By Isha Marathe
Jan 28 - (The Insurer) - Insurtech MGA Kettle has revised upwards its insured loss estimate for the ongoing Los Angeles fires to between $27bn and $36bn, a sizable increase from its initial $11bn to $17.5bn forecast.
The latest estimate contemplates only property losses, excluding auto and species/fine arts. According to Kettle, 60 to 65 percent of the loss incurred has come from the Palisades, with the remainder sited in Eaton, said Brian Espie, the MGA's CUO.
"The reason for the wide range is due to uncertainty around the levels of underinsurance in the affected areas," he said.
"I think it's important to note that our estimate on January 9 [was when] officials were estimating that at least 1,100 structures would be impacted – at least a thousand from Palisades and a hundred from Eaton," Espie noted.

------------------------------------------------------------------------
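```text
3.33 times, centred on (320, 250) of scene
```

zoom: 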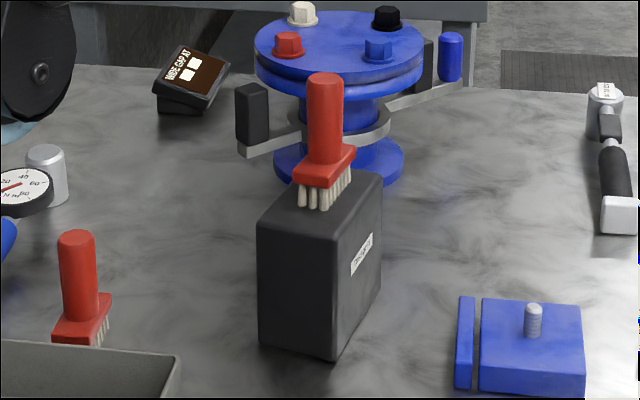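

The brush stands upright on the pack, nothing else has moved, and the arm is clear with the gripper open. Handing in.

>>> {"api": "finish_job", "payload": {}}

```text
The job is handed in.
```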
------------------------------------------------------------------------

"It was difficult to predict the extent of damages [but] we are now seeing across both fires [that authorities have reported] over 15,000 structures damaged based on initial reconnaissance," he explained.
According to a Cal Fire update on Tuesday morning, the Palisades and Eaton fires were 95 percent and 99 percent contained, respectively.
Espie noted that it is still "early days", but "it's safe to say that both of these events would individually rank as the costliest wildfires on record".
He believes that this month's LA fires are poised to rack up higher costs than the 2018 Camp Fire, which devastated parts of northern California's Butte County, killed 85 people, and resulted in over $16.85bn in damages.
"Even at the low end of our estimate, the Eaton fire would be close to the loss seen in the 2018 Camp Fire and the Palisades [fire] will be even larger... [because] the values of those areas are substantially higher," he said.
"So we are talking about two of the costliest wildfire events in California history coming from the same wind event, and when you add them up, it's roughly equivalent to the level of premium written among personal and commercial lines carriers in California over the past year – and it's only January [so] it may be likely that these events have already put the industry at a deficit for 2025."
Since igniting on 7 January, the LA wildfires – a cluster of at least six – have scorched over 30,000 acres and killed at least 29 people, with a red flag warning still active in southern California until this weekend.
Espie said the events are a reminder for the insurance industry and policyholders alike that "there is no wildfire season anymore".
"It used to be that once you got past October, that wildfire season was concluded at least for the extreme events, but unfortunately with the impacts of climate change in California" that is no longer true.
As authorities investigate the cause of the fire, Espie said Kettle is keeping an eye on potential subrogation claims and their impact on the industry.
"If it is determined that the fire was caused by high voltage lines in the service territory of Edison [then] it will be a good test of the wildfire liability fund that was set up [in 2019] to allow the investor-owned utilities in California to tap into protection that they could use to pay out liabilities in the event of subrogated claims due to wildfire," he added.